The economic news on Friday was even better than optimists expected: the United States added nearly 300,000 jobs in December, wrapping up the second best year for the American job market in over a decade. In fact, looking at the last two years combined, 2014 and 2015 were the best back-to-back years for job creation since 1998 and 1999, at the height of the dot-com boom.
 
While no mainstream American politicians publicly root against the U.S. economy, the fact remains that this strong job growth must be baffling to Republicans. GOP orthodoxy, repeated ad nauseam, is that President Obama's domestic agenda -- the Affordable Care Act, higher taxes on the wealthy, Wall Street regulations, environmental safeguards, et al -- is crushing the economy and stifling the American job market.
 
The only way to put Americans back to work, Republicans insist, is to do the exact opposite of the policies that cut the unemployment rate from 10% to 5%.
 
Obviously, that's a tough sell for anyone with even a passing familiarity with the facts, but it got me wondering: how exactly did Republican officials and candidates respond to Friday's good news?
 
When I say they reacted to jobs report with silence, it's important to stress that I'm being quite literal. For years, the Republicans' economic line was, "Where are the jobs?" With over 14 million new private-sector jobs created in the last 70 months, the new, more salient question has become, "Where are the Republicans on jobs?"
 
Over the weekend, for example, I checked House Speaker Paul Ryan's (R-Wis.) official blog, which used to publish a statement with the release of every new jobs report. Friday, however, featured plenty of new content, none of which referenced the job numbers.
 
The Republican National Committee's official blog also used to issue once-a-month press releases on unemployment, but on Friday it said nothing. The same is true of RNC Chairman Reince Priebus' Twitter feed.
 
There was similar silence from Senate Majority Leader Mitch McConnell (R-Ky.) and the Senate Republican leadership team.
 
How about the presidential candidates? Nothing from Donald Trump. Or Ted Cruz. Or Marco Rubio. Or Jeb Bush. Or Chris Christie.
 
Look, I don't expect GOP presidential candidates to issue a statement celebrating President Obama's successes in putting Americans back to work after the Great Recession.

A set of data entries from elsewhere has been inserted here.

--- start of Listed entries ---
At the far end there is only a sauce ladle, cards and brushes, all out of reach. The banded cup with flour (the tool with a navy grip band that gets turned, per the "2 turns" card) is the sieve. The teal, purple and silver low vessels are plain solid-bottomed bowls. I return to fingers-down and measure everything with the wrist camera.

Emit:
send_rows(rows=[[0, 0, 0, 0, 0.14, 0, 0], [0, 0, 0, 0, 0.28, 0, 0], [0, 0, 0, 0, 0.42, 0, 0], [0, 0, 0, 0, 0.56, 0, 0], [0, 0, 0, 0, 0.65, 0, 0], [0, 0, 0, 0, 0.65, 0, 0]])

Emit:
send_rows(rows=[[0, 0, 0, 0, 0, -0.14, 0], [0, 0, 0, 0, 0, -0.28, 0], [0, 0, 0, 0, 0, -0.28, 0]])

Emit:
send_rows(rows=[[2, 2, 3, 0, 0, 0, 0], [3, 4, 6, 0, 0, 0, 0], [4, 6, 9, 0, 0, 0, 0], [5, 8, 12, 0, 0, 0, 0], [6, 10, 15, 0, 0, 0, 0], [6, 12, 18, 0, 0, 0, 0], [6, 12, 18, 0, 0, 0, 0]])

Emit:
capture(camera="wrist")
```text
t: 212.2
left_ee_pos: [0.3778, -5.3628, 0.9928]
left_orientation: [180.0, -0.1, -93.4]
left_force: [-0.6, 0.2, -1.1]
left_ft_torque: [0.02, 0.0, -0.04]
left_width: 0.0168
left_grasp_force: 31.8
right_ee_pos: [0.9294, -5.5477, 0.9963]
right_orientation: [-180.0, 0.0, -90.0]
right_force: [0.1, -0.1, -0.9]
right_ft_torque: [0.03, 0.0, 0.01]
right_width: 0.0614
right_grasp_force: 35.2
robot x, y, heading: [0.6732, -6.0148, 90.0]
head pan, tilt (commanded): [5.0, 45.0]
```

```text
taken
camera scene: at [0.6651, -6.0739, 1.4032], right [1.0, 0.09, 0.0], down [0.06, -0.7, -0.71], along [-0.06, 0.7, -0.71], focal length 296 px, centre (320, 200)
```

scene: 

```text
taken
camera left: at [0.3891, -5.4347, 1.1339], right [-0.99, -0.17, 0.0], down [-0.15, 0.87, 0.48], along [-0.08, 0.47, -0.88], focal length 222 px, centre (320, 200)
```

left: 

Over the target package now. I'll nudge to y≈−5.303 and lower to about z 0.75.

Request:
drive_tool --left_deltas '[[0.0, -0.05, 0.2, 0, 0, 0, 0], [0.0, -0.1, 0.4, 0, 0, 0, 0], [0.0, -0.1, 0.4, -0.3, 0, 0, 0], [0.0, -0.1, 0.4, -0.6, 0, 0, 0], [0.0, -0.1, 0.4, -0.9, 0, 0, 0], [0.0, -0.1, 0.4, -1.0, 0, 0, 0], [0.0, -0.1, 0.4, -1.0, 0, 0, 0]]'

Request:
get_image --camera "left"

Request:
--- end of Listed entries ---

And I certainly don't imagine Republicans are going to announce a plan to reevaluate all of their bogus assumptions about Obama's agenda and the economy.
 
But we've reached the point at which Republicans no longer seem interested in talking about job creation at all. It's as if they hope ignoring the issue altogether will keep people from noticing one of the most remarkable turnarounds in the job market in a generation -- which might even work, since much of the political world barely stopped to notice Friday's jobs report.
 
Republicans could say the good news will be even better if they're elected. They could celebrate strong job growth and make the case that Obama deserves no credit. They could say something about the issue that, up until quite recently, dominated the political debate like no other.
 
But for now, it seems the GOP has decided the easiest course of action is to pretend the good news on jobs simply doesn't exist. Up until fairly recently, such a scenario would have been hard to even imagine.